Problem description → Can you write out all the lines word for word, with no pictures?

Data segment →
* BEGIN *
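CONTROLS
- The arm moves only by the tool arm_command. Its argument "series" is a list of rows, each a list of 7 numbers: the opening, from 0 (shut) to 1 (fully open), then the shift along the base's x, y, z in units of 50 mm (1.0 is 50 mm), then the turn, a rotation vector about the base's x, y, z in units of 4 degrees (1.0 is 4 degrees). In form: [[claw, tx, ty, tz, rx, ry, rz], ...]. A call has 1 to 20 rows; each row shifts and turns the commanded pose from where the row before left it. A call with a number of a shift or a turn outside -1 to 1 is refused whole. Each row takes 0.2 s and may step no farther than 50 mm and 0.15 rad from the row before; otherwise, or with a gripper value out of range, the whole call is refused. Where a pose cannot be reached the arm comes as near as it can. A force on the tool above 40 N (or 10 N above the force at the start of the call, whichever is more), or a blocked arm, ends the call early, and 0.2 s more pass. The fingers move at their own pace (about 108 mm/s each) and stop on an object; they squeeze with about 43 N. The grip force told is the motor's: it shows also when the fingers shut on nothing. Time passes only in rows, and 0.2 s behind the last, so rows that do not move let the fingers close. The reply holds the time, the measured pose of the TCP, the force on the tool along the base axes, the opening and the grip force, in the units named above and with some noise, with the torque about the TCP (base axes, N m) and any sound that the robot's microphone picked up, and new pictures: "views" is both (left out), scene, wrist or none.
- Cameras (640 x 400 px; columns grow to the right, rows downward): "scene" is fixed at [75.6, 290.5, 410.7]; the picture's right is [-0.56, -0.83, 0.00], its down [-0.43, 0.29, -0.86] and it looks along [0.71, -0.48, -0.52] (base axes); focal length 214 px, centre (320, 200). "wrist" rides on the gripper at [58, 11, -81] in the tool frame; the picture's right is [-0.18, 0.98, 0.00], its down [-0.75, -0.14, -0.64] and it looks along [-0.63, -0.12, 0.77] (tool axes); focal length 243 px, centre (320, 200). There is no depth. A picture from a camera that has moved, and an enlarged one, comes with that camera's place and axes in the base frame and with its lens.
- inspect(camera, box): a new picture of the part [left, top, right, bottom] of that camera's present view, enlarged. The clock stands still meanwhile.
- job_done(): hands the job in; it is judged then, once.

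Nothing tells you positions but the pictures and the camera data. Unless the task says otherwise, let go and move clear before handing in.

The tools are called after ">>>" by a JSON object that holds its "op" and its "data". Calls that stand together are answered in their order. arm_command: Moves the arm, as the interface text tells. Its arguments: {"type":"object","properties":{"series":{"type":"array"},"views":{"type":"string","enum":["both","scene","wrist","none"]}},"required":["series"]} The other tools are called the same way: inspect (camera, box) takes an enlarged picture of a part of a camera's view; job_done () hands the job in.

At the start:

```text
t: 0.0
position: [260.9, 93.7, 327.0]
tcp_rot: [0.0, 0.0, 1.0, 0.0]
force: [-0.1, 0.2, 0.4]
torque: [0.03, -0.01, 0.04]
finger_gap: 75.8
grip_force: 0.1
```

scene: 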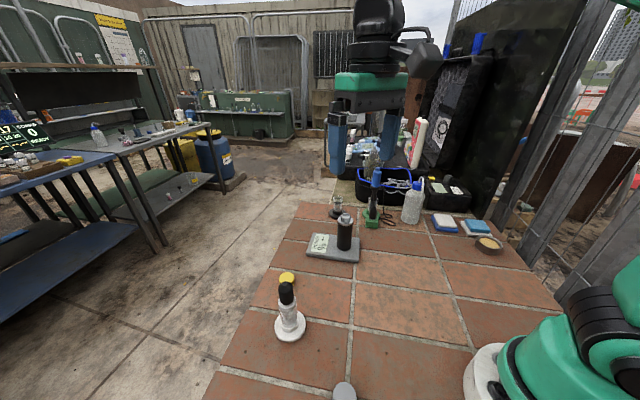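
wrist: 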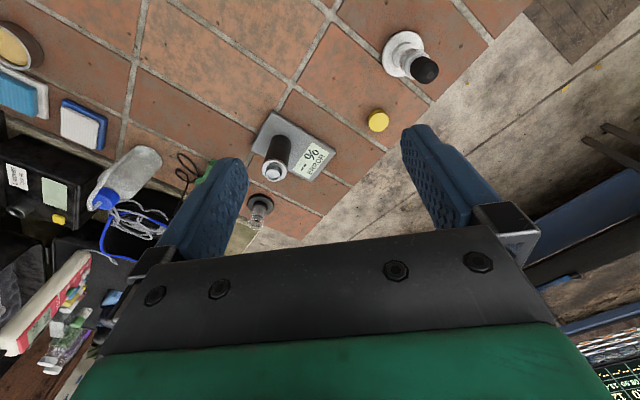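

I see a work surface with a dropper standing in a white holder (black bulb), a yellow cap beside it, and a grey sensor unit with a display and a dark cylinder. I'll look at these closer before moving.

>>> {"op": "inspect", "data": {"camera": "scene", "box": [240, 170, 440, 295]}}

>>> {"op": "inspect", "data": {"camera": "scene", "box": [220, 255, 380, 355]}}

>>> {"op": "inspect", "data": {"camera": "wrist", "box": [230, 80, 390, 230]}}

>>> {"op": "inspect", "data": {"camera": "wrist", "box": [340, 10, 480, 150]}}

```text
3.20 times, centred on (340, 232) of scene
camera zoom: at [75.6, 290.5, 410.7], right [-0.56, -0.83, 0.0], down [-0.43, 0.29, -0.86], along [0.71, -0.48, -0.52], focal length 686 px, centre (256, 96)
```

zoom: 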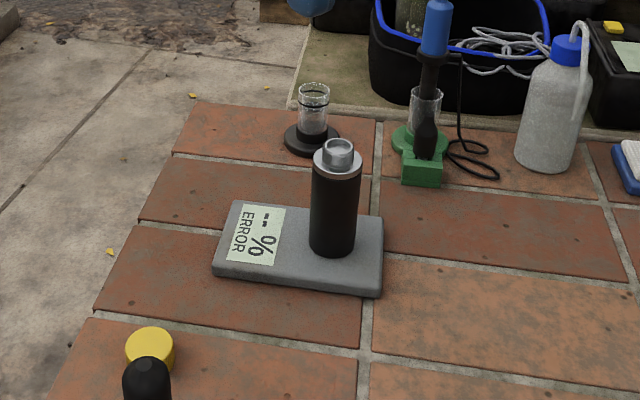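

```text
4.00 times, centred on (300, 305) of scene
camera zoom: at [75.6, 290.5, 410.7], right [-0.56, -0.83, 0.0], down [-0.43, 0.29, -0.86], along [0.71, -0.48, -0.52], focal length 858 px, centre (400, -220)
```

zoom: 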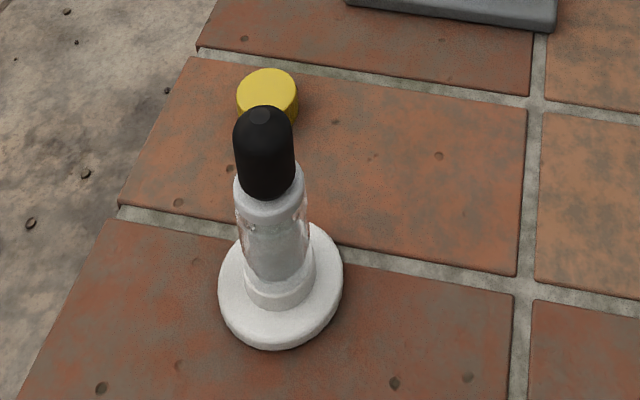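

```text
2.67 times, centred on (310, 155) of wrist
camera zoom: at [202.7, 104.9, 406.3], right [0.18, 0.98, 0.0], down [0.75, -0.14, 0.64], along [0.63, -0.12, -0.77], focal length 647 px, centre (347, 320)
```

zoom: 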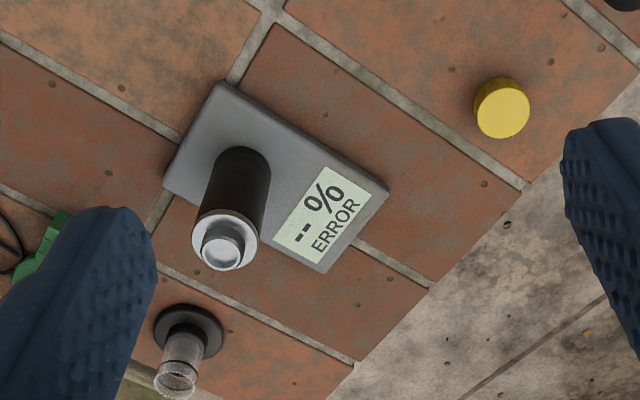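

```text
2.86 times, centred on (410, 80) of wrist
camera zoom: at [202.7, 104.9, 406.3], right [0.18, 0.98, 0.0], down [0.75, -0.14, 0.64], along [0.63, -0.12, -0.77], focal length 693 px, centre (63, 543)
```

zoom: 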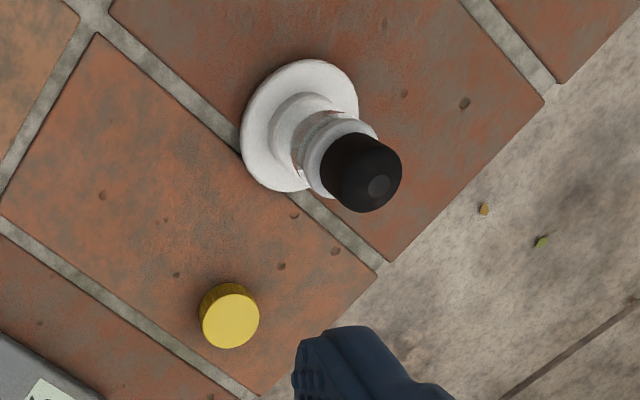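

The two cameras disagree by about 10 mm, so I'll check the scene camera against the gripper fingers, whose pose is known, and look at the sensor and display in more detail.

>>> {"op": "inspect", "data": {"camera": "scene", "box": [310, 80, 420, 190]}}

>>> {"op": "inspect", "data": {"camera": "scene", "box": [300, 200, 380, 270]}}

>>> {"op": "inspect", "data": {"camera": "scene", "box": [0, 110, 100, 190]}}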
* END *
Written solution →
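CONTROLS
- The arm moves only by the tool arm_command. Its argument "series" is a list of rows, each a list of 7 numbers: the opening, from 0 (shut) to 1 (fully open), then the shift along the base's x, y, z in units of 50 mm (1.0 is 50 mm), then the turn, a rotation vector about the base's x, y, z in units of 4 degrees (1.0 is 4 degrees). In form: [[claw, tx, ty, tz, rx, ry, rz], ...]. A call has 1 to 20 rows; each row shifts and turns the commanded pose from where the row before left it. A call with a number of a shift or a turn outside -1 to 1 is refused whole. Each row takes 0.2 s and may step no farther than 50 mm and 0.15 rad from the row before; otherwise, or with a gripper value out of range, the whole call is refused. Where a pose cannot be reached the arm comes as near as it can. A force on the tool above 40 N (or 10 N above the force at the start of the call, whichever is more), or a blocked arm, ends the call early, and 0.2 s more pass. The fingers move at their own pace (about 108 mm/s each) and stop on an object; they squeeze with about 43 N. The grip force told is the motor's: it shows also when the fingers shut on nothing. Time passes only in rows, and 0.2 s behind the last, so rows that do not move let the fingers close. The reply holds the time, the measured pose of the TCP, the force on the tool along the base axes, the opening and the grip force, in the units named above and with some noise, with the torque about the TCP (base axes, N m) and any sound that the robot's microphone picked up, and new pictures: "views" is both (left out), scene, wrist or none.
- Cameras (640 x 400 px; columns grow to the right, rows downward): "scene" is fixed at [75.6, 290.5, 410.7]; the picture's right is [-0.56, -0.83, 0.00], its down [-0.43, 0.29, -0.86] and it looks along [0.71, -0.48, -0.52] (base axes); focal length 214 px, centre (320, 200). "wrist" rides on the gripper at [58, 11, -81] in the tool frame; the picture's right is [-0.18, 0.98, 0.00], its down [-0.75, -0.14, -0.64] and it looks along [-0.63, -0.12, 0.77] (tool axes); focal length 243 px, centre (320, 200). There is no depth. A picture from a camera that has moved, and an enlarged one, comes with that camera's place and axes in the base frame and with its lens.
- inspect(camera, box): a new picture of the part [left, top, right, bottom] of that camera's present view, enlarged. The clock stands still meanwhile.
- job_done(): hands the job in; it is judged then, once.

Nothing tells you positions but the pictures and the camera data. Unless the task says otherwise, let go and move clear before handing in.

The tools are called after ">>>" by a JSON object that holds its "op" and its "data". Calls that stand together are answered in their order. arm_command: Moves the arm, as the interface text tells. Its arguments: {"type":"object","properties":{"series":{"type":"array"},"views":{"type":"string","enum":["both","scene","wrist","none"]}},"required":["series"]} The other tools are called the same way: inspect (camera, box) takes an enlarged picture of a part of a camera's view; job_done () hands the job in.

At the start:

```text
t: 0.0
position: [260.9, 93.7, 327.0]
tcp_rot: [0.0, 0.0, 1.0, 0.0]
force: [-0.1, 0.2, 0.4]
torque: [0.03, -0.01, 0.04]
finger_gap: 75.8
grip_force: 0.1
```

scene: 
wrist: 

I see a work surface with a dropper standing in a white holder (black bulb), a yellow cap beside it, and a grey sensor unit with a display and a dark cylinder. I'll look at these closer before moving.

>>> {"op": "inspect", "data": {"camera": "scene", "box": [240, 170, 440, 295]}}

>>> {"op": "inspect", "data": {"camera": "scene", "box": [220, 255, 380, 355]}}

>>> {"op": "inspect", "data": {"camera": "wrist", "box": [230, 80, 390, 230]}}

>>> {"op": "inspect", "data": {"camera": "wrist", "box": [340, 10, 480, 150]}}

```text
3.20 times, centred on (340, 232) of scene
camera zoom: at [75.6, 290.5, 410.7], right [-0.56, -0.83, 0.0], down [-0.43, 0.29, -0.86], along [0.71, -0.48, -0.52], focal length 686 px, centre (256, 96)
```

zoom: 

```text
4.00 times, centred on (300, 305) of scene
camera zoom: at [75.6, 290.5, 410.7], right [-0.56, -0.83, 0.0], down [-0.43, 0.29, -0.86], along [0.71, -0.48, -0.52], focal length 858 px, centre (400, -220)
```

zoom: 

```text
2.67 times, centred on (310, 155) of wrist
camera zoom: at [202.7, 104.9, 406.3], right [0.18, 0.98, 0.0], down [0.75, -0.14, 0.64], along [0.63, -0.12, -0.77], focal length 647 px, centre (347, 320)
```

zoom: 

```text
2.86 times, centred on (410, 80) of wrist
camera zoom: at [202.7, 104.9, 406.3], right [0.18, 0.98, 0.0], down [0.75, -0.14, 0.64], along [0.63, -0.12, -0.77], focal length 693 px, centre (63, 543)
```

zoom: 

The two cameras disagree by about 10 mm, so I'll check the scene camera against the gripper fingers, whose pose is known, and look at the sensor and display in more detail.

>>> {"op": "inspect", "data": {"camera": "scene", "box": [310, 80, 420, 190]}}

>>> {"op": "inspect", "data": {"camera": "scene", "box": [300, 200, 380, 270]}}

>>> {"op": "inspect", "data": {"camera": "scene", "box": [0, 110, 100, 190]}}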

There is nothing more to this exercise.